Call it the trillion mile problem. Pratt explained that, after he was publicly named CEO of Toyota Research, in January, he couldn’t sleep. That’s because when he did the math — there are about 100 million Toyotas in service every year, driving 10,000 miles each year — he realized that Toyota cars are driven about 1 trillion miles per year.

It would only take a few defects to cause enough accidents during those 1 trillion miles of driving to cause an “existential crisis.” That makes rolling out new technologies, particularly technologies that take over for the driver, daunting.

Part of the solution to that problem is simulation at facilities like the one Pratt showed off at GTC. Another part of the answer is to think of autonomy in new ways.
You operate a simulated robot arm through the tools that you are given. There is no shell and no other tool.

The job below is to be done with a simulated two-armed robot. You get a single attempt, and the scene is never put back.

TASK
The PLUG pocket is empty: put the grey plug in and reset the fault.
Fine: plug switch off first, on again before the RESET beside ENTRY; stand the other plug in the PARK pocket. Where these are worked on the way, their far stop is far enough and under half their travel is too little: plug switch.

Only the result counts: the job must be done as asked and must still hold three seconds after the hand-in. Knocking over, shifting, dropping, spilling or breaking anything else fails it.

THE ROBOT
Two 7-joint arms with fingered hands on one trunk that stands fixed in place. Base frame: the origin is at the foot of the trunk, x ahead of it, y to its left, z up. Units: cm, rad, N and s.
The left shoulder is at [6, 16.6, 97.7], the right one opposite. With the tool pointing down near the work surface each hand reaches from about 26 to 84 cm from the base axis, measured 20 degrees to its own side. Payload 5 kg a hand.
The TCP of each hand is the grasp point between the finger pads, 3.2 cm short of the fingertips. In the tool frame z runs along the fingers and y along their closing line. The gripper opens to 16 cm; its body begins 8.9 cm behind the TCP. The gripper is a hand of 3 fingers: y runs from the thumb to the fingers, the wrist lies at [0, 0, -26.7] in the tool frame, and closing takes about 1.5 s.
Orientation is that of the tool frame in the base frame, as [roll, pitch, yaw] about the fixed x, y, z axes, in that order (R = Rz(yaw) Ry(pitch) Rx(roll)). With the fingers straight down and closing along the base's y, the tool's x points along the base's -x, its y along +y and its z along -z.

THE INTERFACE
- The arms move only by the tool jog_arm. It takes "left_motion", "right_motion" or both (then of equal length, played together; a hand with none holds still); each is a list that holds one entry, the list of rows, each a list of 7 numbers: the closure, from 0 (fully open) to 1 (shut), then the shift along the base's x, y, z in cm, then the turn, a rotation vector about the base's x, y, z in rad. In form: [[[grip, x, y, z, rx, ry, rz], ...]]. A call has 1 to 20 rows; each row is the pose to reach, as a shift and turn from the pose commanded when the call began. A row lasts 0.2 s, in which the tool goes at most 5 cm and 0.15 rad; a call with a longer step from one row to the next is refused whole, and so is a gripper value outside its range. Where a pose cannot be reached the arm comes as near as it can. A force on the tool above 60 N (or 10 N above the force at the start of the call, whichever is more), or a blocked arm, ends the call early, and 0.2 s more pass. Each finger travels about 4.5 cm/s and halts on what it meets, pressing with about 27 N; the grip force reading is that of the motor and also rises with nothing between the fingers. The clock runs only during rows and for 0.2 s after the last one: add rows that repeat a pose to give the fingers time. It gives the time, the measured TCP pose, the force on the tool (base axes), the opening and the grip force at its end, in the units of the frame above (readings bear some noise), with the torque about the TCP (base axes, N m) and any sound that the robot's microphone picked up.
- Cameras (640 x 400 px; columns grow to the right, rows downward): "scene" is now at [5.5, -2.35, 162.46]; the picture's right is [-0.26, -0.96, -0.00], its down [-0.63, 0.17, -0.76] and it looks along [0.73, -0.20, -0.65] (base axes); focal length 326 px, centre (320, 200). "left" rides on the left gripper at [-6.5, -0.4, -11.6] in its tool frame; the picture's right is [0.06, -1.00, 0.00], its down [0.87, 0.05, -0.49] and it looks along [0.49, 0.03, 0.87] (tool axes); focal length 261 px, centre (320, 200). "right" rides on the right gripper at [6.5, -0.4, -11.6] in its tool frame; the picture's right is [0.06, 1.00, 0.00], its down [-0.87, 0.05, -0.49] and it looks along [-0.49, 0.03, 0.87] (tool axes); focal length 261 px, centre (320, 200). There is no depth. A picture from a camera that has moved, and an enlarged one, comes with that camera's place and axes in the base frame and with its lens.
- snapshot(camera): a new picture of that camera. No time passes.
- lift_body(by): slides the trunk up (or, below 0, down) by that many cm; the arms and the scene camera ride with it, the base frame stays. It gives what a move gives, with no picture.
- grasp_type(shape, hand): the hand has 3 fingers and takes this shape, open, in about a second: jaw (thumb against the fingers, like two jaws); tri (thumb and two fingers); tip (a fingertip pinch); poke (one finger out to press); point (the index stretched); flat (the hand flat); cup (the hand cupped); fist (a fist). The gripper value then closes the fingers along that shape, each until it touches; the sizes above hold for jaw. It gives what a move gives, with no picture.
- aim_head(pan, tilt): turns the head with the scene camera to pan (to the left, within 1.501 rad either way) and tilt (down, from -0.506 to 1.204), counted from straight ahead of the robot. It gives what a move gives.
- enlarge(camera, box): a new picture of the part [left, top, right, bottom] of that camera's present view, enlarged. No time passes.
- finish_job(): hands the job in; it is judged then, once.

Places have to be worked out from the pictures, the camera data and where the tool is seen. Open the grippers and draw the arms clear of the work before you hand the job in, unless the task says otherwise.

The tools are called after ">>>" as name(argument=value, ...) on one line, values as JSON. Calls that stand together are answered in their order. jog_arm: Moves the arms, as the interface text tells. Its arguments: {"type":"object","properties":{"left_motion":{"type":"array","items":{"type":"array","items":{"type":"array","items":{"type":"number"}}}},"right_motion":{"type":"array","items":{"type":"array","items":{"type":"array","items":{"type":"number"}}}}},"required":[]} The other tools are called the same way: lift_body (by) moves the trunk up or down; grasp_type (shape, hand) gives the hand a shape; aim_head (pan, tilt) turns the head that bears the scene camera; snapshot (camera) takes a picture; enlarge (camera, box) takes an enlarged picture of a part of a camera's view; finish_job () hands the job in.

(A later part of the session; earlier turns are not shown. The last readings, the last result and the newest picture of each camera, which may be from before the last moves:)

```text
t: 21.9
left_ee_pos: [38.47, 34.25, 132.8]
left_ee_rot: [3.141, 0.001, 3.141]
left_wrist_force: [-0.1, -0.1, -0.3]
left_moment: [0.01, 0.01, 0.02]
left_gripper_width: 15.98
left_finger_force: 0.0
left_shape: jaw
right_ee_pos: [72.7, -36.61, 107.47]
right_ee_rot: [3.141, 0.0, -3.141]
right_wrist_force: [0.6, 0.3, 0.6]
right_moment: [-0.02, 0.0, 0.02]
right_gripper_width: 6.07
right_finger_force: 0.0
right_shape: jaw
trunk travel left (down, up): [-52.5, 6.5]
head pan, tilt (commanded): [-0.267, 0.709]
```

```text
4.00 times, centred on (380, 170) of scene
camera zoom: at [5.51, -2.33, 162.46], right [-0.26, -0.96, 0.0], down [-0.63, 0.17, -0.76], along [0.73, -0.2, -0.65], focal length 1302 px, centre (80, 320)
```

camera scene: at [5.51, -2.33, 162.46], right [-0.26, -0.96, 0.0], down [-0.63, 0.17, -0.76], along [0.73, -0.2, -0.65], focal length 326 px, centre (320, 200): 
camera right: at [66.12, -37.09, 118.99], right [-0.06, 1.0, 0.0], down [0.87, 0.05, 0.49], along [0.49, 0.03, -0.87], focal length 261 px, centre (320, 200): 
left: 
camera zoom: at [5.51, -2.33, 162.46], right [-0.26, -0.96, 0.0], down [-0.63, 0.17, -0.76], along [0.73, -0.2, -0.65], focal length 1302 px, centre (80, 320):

That’s because, if you’re going to hand off complete control to a car, you have to be confident it can perform perfectly, like a human chauffeur. Another wrinkle: the so-called “handoff problem.” If a car gets overwhelmed, while you’re dozing or checking your smartphone, will the driver take over driving quickly enough?

By contrast, parallel autonomy, an idea robotics researchers have been pursuing for years, enables autonomous systems improve safety, without needing to be as perfect. Such systems are “always on,” and ready to take over if the driver gets in trouble. Think of the way an adult teaches a child to swing a golf club, Pratt explained.

Pratt calls this the “guardian angel,” model. Technology can take over, to help swerve at the last moment to avoid a collision, and stay in the background the rest of the time. It can save lives, without having to be as perfect as the “chauffeur model.”

Another upside is the “guardian angel,” model preserves what researchers call “agency,” or the sense that you’re in control of your technology. That’s part of what people have always found thrilling about cars, Pratt said.

Simulation, however, is key to understanding how car and driver will work together as more such features are introduced. That’s why Toyota’s NVIDIA-powered simulation facility is just the start of our work on simulation.

The idea is to use GPUs — and deep learning — to train autonomous systems to experience real world situations before they’re put on real world roads.

“”If you think about this “Guardian Angel” model the car is going to push back at you, it’s may warn you with beepers and lights, but in the end the Guardian Angel will grab your wheel,” Pratt says. “How are you going to respond? What are you going to do when the car is having a skid?”

The stakes couldn’t be higher. Even small improvements in safety can have a huge result, when spread across Toyota’s vast fleet of vehicles, and the auto industry as a whole.

“1.2 million people,” Pratt said, referring to the number of people killed every year in auto accidents, “deserve nothing less.”